[start]

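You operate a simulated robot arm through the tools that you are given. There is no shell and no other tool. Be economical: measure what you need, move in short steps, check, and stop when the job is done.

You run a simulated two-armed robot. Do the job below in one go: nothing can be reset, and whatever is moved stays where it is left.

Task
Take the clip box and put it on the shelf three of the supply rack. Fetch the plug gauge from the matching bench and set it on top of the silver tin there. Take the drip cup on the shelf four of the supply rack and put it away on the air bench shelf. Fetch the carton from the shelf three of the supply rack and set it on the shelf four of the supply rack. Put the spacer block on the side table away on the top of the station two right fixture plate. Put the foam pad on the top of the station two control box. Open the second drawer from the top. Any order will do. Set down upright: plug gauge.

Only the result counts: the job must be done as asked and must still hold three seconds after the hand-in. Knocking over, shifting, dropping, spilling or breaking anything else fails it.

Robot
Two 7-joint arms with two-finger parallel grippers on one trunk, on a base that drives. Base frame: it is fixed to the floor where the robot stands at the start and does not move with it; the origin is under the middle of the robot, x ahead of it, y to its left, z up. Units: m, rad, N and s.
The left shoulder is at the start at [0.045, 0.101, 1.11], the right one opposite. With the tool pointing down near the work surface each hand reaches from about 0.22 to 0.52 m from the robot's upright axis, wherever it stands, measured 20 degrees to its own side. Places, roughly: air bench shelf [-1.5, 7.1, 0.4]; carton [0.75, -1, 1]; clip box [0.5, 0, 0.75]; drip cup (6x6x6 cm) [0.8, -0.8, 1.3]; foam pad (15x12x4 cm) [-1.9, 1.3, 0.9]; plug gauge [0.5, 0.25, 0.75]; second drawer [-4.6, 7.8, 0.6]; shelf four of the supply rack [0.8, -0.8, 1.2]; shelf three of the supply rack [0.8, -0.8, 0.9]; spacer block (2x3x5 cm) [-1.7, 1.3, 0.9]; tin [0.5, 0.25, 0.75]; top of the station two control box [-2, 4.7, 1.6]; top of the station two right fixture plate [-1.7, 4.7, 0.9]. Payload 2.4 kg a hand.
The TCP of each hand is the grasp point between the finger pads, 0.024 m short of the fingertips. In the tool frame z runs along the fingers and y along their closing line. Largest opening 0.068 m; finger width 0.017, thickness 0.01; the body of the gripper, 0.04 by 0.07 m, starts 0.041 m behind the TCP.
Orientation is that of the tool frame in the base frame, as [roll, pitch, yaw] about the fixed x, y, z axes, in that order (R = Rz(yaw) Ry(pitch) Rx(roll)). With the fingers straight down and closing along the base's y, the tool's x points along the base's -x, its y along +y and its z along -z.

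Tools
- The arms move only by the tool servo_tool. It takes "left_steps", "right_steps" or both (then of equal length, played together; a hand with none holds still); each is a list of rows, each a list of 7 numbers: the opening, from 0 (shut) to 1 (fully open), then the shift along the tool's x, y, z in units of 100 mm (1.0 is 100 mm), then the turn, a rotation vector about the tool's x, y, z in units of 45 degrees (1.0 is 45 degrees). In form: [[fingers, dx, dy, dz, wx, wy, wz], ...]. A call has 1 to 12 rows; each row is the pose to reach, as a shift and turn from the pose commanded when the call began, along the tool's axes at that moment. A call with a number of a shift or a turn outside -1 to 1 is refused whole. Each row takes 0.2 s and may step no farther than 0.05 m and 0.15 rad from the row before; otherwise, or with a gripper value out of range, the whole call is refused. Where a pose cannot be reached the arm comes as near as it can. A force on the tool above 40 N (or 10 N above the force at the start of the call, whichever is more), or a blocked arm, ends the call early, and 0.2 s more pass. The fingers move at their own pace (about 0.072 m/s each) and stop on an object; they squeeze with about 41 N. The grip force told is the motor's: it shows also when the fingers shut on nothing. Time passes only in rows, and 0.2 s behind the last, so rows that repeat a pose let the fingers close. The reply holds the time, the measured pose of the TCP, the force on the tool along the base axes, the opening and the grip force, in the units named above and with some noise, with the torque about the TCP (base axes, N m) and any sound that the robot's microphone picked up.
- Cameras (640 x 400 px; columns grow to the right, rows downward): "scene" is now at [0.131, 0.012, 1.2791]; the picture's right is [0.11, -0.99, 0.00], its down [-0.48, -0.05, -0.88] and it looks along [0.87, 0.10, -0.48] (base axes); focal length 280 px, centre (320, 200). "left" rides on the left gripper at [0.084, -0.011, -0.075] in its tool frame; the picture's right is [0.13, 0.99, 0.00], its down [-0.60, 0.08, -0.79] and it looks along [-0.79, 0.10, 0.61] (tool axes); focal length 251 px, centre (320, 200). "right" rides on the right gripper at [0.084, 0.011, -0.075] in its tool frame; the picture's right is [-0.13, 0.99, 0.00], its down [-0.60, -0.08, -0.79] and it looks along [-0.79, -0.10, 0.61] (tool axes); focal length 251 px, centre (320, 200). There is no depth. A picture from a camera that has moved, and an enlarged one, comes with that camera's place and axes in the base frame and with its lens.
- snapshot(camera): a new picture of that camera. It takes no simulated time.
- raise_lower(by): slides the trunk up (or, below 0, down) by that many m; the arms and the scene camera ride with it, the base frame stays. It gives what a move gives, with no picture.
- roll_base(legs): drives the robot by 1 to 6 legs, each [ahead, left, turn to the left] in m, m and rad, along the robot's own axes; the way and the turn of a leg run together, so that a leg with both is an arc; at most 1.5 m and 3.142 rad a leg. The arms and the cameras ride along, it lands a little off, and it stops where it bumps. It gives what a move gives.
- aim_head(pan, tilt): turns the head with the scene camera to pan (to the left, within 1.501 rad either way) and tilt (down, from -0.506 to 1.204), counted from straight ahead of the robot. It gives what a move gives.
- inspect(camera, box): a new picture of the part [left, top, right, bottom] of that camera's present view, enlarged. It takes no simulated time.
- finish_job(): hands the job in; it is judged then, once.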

[end]

Give back all the data exactly as written.

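You operate a simulated robot arm through the tools that you are given. There is no shell and no other tool. Be economical: measure what you need, move in short steps, check, and stop when the job is done.

You run a simulated two-armed robot. Do the job below in one go: nothing can be reset, and whatever is moved stays where it is left.

Task
Take the clip box and put it on the shelf three of the supply rack. Fetch the plug gauge from the matching bench and set it on top of the silver tin there. Take the drip cup on the shelf four of the supply rack and put it away on the air bench shelf. Fetch the carton from the shelf three of the supply rack and set it on the shelf four of the supply rack. Put the spacer block on the side table away on the top of the station two right fixture plate. Put the foam pad on the top of the station two control box. Open the second drawer from the top. Any order will do. Set down upright: plug gauge.

Only the result counts: the job must be done as asked and must still hold three seconds after the hand-in. Knocking over, shifting, dropping, spilling or breaking anything else fails it.

Robot
Two 7-joint arms with two-finger parallel grippers on one trunk, on a base that drives. Base frame: it is fixed to the floor where the robot stands at the start and does not move with it; the origin is under the middle of the robot, x ahead of it, y to its left, z up. Units: m, rad, N and s.
The left shoulder is at the start at [0.045, 0.101, 1.11], the right one opposite. With the tool pointing down near the work surface each hand reaches from about 0.22 to 0.52 m from the robot's upright axis, wherever it stands, measured 20 degrees to its own side. Places, roughly: air bench shelf [-1.5, 7.1, 0.4]; carton [0.75, -1, 1]; clip box [0.5, 0, 0.75]; drip cup (6x6x6 cm) [0.8, -0.8, 1.3]; foam pad (15x12x4 cm) [-1.9, 1.3, 0.9]; plug gauge [0.5, 0.25, 0.75]; second drawer [-4.6, 7.8, 0.6]; shelf four of the supply rack [0.8, -0.8, 1.2]; shelf three of the supply rack [0.8, -0.8, 0.9]; spacer block (2x3x5 cm) [-1.7, 1.3, 0.9]; tin [0.5, 0.25, 0.75]; top of the station two control box [-2, 4.7, 1.6]; top of the station two right fixture plate [-1.7, 4.7, 0.9]. Payload 2.4 kg a hand.
The TCP of each hand is the grasp point between the finger pads, 0.024 m short of the fingertips. In the tool frame z runs along the fingers and y along their closing line. Largest opening 0.068 m; finger width 0.017, thickness 0.01; the body of the gripper, 0.04 by 0.07 m, starts 0.041 m behind the TCP.
Orientation is that of the tool frame in the base frame, as [roll, pitch, yaw] about the fixed x, y, z axes, in that order (R = Rz(yaw) Ry(pitch) Rx(roll)). With the fingers straight down and closing along the base's y, the tool's x points along the base's -x, its y along +y and its z along -z.

Tools
- The arms move only by the tool servo_tool. It takes "left_steps", "right_steps" or both (then of equal length, played together; a hand with none holds still); each is a list of rows, each a list of 7 numbers: the opening, from 0 (shut) to 1 (fully open), then the shift along the tool's x, y, z in units of 100 mm (1.0 is 100 mm), then the turn, a rotation vector about the tool's x, y, z in units of 45 degrees (1.0 is 45 degrees). In form: [[fingers, dx, dy, dz, wx, wy, wz], ...]. A call has 1 to 12 rows; each row is the pose to reach, as a shift and turn from the pose commanded when the call began, along the tool's axes at that moment. A call with a number of a shift or a turn outside -1 to 1 is refused whole. Each row takes 0.2 s and may step no farther than 0.05 m and 0.15 rad from the row before; otherwise, or with a gripper value out of range, the whole call is refused. Where a pose cannot be reached the arm comes as near as it can. A force on the tool above 40 N (or 10 N above the force at the start of the call, whichever is more), or a blocked arm, ends the call early, and 0.2 s more pass. The fingers move at their own pace (about 0.072 m/s each) and stop on an object; they squeeze with about 41 N. The grip force told is the motor's: it shows also when the fingers shut on nothing. Time passes only in rows, and 0.2 s behind the last, so rows that repeat a pose let the fingers close. The reply holds the time, the measured pose of the TCP, the force on the tool along the base axes, the opening and the grip force, in the units named above and with some noise, with the torque about the TCP (base axes, N m) and any sound that the robot's microphone picked up.
- Cameras (640 x 400 px; columns grow to the right, rows downward): "scene" is now at [0.131, 0.012, 1.2791]; the picture's right is [0.11, -0.99, 0.00], its down [-0.48, -0.05, -0.88] and it looks along [0.87, 0.10, -0.48] (base axes); focal length 280 px, centre (320, 200). "left" rides on the left gripper at [0.084, -0.011, -0.075] in its tool frame; the picture's right is [0.13, 0.99, 0.00], its down [-0.60, 0.08, -0.79] and it looks along [-0.79, 0.10, 0.61] (tool axes); focal length 251 px, centre (320, 200). "right" rides on the right gripper at [0.084, 0.011, -0.075] in its tool frame; the picture's right is [-0.13, 0.99, 0.00], its down [-0.60, -0.08, -0.79] and it looks along [-0.79, -0.10, 0.61] (tool axes); focal length 251 px, centre (320, 200). There is no depth. A picture from a camera that has moved, and an enlarged one, comes with that camera's place and axes in the base frame and with its lens.
- snapshot(camera): a new picture of that camera. It takes no simulated time.
- raise_lower(by): slides the trunk up (or, below 0, down) by that many m; the arms and the scene camera ride with it, the base frame stays. It gives what a move gives, with no picture.
- roll_base(legs): drives the robot by 1 to 6 legs, each [ahead, left, turn to the left] in m, m and rad, along the robot's own axes; the way and the turn of a leg run together, so that a leg with both is an arc; at most 1.5 m and 3.142 rad a leg. The arms and the cameras ride along, it lands a little off, and it stops where it bumps. It gives what a move gives.
- aim_head(pan, tilt): turns the head with the scene camera to pan (to the left, within 1.501 rad either way) and tilt (down, from -0.506 to 1.204), counted from straight ahead of the robot. It gives what a move gives.
- inspect(camera, box): a new picture of the part [left, top, right, bottom] of that camera's present view, enlarged. It takes no simulated time.
- finish_job(): hands the job in; it is judged then, once.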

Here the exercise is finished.